The Royal Mail’s Parcelforce sorting and distribution centres required a fume ventilation system to control exhaust emissions from the delivery vans. These centres are converted warehouses and can contain up to 150 vans at any one time, all entering and exiting the building at similar times.
The standard prescriptive solutions in Approved Document F for exhaust emissions focus on the air change rate, which in the case of Parcelforce’s sorting centres would have meant 6 air changes per hour. However this rate would not take into account the variations in the levels of diesel exhaust in the air at different times. There would be peaks at the times vans drive in or out, but levels would go down when they were stationary while loading or unloading the parcels, or when the building was empty between rounds of deliveries and collections.
The Colt solution was to develop a system which achieves cross flow ventilation via natural inlet air and mechanical extract with a combination of axial fans and natural ventilators. These are triggered by CO detectors when emissions levels reach a pre-determined level. This means that mechanical extraction fans only operate when needed, significantly cutting operating costs.

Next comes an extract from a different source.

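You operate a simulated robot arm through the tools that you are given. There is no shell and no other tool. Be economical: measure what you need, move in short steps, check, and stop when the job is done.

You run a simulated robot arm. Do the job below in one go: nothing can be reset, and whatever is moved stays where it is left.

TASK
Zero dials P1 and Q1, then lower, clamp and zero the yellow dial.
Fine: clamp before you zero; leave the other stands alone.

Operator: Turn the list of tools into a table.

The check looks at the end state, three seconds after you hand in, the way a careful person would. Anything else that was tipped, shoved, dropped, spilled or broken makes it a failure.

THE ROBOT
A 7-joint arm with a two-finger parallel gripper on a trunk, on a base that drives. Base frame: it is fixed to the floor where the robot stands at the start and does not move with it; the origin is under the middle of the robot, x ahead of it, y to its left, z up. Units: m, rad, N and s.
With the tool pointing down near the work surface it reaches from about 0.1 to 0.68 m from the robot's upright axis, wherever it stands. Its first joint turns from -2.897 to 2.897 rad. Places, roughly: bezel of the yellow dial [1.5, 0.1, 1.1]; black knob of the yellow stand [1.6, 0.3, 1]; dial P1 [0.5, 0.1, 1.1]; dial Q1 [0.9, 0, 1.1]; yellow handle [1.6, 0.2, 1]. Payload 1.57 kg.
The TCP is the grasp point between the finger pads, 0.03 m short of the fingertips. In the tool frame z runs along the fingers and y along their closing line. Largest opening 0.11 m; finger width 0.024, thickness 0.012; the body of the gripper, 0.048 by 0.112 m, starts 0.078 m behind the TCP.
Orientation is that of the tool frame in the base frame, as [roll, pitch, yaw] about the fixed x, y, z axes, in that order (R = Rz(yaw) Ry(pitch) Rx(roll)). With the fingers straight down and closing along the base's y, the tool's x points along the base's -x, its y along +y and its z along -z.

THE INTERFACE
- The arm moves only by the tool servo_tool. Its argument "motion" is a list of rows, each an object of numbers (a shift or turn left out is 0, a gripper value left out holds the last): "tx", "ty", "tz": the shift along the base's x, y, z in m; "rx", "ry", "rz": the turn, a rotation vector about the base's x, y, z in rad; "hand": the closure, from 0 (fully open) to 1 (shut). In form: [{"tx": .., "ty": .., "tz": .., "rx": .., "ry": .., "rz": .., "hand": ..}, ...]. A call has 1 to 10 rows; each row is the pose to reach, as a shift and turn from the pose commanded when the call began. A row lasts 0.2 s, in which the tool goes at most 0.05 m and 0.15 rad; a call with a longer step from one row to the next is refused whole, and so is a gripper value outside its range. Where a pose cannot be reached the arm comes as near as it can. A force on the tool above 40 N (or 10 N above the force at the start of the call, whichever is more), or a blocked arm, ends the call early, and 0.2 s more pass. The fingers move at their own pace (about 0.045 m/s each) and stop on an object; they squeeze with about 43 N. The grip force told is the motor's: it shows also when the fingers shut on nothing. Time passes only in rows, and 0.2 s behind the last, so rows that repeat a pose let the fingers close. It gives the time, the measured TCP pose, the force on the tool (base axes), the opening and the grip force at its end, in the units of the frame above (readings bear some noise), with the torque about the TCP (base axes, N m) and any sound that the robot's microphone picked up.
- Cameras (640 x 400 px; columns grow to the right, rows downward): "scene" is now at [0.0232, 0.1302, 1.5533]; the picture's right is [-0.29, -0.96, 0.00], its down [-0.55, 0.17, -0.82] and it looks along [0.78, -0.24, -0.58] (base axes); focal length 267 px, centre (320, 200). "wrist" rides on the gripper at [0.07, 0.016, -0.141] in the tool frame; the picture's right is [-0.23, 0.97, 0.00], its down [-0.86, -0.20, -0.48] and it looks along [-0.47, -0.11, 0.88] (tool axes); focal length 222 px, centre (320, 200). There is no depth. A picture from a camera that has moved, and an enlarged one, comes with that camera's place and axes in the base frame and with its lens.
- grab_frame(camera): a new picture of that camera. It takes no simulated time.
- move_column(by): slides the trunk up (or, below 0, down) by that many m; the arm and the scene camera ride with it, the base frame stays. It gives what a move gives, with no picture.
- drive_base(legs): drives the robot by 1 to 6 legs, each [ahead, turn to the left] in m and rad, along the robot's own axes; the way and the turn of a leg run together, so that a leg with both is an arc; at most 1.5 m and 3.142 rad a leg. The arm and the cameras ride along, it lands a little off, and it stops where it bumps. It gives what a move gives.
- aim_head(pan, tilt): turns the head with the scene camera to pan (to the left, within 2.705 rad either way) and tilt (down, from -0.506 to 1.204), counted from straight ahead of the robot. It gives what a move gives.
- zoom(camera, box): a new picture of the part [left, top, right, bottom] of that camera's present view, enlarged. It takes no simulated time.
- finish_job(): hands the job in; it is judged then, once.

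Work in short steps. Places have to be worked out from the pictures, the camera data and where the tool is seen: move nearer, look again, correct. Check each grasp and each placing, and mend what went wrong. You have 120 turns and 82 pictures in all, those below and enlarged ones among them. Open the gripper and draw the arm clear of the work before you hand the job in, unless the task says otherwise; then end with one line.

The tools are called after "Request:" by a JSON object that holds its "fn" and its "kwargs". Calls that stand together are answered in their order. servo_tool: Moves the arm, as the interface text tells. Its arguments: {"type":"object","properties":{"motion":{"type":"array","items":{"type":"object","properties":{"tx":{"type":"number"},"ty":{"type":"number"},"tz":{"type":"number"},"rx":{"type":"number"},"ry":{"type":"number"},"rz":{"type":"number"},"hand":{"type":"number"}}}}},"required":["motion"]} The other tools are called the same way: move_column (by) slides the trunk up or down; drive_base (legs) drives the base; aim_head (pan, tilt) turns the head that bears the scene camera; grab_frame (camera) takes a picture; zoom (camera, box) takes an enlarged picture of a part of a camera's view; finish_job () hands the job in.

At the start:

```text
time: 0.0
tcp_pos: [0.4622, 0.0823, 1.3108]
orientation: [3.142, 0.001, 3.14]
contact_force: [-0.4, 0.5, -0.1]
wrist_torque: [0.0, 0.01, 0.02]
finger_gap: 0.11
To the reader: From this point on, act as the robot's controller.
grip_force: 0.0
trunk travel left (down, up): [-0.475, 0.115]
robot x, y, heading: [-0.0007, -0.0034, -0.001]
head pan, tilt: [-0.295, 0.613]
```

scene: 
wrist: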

This outside-of-the-box approach is extremely cost effective and is significantly cheaper than the prescriptive solutions. However, this solution was only possible due to Colt’s early involvement with the customer, which enabled us to support the M&E consultant from initial design through to approval with building control. Royal Mail were able to tell us when and how the van movements occurred with specifics in terms of roadways and bay layouts, which allowed us to tailor the design.
This solution was repeated over several buildings, all completed simultaneously, allowing Royal Mail to achieve continuity over design and systems installed.